(Sessions with a simulated robot)
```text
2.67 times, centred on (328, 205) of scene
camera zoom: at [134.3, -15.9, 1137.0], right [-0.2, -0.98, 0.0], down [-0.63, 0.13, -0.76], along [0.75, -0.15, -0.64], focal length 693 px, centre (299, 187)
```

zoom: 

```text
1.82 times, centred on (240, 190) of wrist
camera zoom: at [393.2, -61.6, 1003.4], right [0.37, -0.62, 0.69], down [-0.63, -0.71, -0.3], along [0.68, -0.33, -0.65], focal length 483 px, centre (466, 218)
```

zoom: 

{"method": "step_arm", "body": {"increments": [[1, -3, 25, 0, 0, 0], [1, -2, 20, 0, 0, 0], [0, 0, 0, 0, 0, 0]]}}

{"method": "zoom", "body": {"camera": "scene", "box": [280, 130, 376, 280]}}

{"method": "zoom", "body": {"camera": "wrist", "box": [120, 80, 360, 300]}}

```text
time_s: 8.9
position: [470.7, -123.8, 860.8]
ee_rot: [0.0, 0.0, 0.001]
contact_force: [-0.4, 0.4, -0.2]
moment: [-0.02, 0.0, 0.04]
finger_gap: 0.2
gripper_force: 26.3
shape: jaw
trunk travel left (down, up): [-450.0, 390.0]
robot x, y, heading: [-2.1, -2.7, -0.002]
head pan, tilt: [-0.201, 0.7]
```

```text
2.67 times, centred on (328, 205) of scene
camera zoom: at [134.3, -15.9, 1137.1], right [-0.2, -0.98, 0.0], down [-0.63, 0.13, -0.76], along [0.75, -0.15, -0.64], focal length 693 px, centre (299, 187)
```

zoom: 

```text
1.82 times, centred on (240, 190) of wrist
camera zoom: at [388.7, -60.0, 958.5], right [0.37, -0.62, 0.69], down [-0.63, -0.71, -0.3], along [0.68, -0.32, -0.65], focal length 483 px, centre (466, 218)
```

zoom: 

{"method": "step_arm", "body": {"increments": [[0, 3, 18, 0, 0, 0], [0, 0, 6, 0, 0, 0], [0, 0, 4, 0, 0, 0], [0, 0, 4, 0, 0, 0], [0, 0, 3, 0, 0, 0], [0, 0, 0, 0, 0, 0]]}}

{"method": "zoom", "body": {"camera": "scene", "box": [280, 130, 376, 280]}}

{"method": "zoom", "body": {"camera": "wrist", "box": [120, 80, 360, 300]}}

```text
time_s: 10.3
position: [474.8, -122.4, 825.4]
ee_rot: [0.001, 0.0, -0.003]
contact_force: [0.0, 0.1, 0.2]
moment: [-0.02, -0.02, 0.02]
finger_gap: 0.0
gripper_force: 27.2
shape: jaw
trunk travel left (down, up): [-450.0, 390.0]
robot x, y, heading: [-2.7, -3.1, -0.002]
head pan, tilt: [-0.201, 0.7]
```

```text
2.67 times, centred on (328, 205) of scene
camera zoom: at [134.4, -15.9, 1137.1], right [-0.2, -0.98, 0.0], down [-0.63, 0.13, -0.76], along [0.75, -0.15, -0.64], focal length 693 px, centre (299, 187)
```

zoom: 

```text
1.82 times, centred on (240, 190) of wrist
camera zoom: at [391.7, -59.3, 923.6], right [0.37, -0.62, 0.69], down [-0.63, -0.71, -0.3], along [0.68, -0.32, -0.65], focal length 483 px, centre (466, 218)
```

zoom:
--
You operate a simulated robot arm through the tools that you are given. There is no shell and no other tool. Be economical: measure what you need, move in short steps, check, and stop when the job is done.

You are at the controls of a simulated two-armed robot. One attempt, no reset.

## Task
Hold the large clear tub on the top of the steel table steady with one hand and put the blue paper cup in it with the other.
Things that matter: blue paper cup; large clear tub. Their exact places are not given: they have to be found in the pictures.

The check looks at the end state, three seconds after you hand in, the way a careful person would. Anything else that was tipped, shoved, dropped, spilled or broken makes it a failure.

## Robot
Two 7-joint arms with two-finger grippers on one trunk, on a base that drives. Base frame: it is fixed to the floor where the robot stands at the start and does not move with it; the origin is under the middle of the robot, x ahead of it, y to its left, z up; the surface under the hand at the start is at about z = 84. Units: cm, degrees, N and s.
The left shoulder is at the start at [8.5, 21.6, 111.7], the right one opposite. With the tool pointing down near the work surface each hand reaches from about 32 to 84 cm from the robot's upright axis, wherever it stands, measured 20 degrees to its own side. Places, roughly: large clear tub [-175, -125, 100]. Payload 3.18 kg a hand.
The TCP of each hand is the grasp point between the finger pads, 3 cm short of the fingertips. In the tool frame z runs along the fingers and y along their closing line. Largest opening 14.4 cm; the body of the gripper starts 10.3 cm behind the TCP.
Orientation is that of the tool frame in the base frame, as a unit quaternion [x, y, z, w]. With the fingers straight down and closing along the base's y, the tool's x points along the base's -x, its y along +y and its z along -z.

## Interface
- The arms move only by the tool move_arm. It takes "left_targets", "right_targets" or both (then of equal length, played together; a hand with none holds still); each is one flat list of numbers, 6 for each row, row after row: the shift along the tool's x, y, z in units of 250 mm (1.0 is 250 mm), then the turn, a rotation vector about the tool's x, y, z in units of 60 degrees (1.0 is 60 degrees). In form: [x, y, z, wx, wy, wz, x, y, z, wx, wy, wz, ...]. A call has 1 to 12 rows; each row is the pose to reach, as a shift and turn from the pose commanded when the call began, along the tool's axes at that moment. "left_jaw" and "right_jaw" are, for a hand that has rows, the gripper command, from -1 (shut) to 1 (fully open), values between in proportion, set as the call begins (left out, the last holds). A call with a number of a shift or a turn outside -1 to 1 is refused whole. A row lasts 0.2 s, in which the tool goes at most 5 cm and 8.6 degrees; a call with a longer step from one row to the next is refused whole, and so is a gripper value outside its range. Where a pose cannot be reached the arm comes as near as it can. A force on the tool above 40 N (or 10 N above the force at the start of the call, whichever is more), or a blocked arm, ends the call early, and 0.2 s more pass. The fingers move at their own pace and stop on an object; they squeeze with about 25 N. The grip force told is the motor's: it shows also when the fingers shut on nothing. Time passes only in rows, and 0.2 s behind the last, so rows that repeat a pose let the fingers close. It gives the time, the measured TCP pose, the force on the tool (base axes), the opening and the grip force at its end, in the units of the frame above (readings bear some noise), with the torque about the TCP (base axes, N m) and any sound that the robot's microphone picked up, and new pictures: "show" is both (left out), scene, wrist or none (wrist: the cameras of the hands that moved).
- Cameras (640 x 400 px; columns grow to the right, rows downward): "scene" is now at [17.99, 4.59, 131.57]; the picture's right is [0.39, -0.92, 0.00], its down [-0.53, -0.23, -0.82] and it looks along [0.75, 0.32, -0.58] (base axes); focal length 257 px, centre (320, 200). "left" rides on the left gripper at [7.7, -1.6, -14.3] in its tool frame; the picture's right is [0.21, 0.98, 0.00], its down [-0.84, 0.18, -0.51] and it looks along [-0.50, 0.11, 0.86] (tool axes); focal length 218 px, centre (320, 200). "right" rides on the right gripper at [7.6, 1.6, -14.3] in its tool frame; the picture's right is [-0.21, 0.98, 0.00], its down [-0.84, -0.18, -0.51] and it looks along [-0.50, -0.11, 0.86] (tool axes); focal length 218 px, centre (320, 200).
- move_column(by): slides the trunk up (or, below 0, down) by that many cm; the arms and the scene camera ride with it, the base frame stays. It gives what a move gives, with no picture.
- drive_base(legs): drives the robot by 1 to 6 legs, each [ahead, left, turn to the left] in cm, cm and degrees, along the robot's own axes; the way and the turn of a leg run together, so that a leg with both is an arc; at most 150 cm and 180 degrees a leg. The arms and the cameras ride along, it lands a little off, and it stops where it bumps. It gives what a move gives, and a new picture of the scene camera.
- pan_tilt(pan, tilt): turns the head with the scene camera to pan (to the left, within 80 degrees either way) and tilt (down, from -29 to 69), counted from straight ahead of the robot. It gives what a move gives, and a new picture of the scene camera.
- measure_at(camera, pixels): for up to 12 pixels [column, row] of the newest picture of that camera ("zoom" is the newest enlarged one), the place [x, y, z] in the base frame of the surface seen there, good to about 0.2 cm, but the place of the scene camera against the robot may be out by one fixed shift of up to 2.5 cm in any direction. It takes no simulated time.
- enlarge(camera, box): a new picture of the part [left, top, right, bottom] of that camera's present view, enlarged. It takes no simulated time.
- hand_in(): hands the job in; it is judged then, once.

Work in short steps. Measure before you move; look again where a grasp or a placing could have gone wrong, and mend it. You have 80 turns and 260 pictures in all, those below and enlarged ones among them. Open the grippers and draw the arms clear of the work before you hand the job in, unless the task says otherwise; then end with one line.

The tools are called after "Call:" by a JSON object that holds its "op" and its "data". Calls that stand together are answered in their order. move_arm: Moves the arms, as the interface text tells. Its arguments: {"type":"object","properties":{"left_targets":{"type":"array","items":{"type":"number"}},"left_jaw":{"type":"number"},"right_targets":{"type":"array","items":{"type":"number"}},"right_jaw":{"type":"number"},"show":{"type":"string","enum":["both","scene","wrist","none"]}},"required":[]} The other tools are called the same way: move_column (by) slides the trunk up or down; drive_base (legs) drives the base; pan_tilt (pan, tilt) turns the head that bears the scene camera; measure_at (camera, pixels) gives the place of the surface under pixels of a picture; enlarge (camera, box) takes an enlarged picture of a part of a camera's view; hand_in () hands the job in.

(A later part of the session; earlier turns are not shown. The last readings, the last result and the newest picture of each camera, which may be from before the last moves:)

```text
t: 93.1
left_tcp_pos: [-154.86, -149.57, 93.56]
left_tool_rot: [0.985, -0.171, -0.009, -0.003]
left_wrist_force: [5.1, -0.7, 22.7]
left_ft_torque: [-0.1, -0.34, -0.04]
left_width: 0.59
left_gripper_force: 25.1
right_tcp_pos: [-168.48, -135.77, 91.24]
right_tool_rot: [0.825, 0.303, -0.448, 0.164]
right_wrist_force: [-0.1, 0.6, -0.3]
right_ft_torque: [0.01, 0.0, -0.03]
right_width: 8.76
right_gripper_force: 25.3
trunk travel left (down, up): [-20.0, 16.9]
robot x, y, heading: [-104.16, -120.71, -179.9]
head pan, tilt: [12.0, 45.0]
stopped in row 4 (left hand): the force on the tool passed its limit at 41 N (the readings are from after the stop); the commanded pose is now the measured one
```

◆ Task directions: Give only the number of lines in the entries above that hold the string "ahead".

◆ Expected answer: 3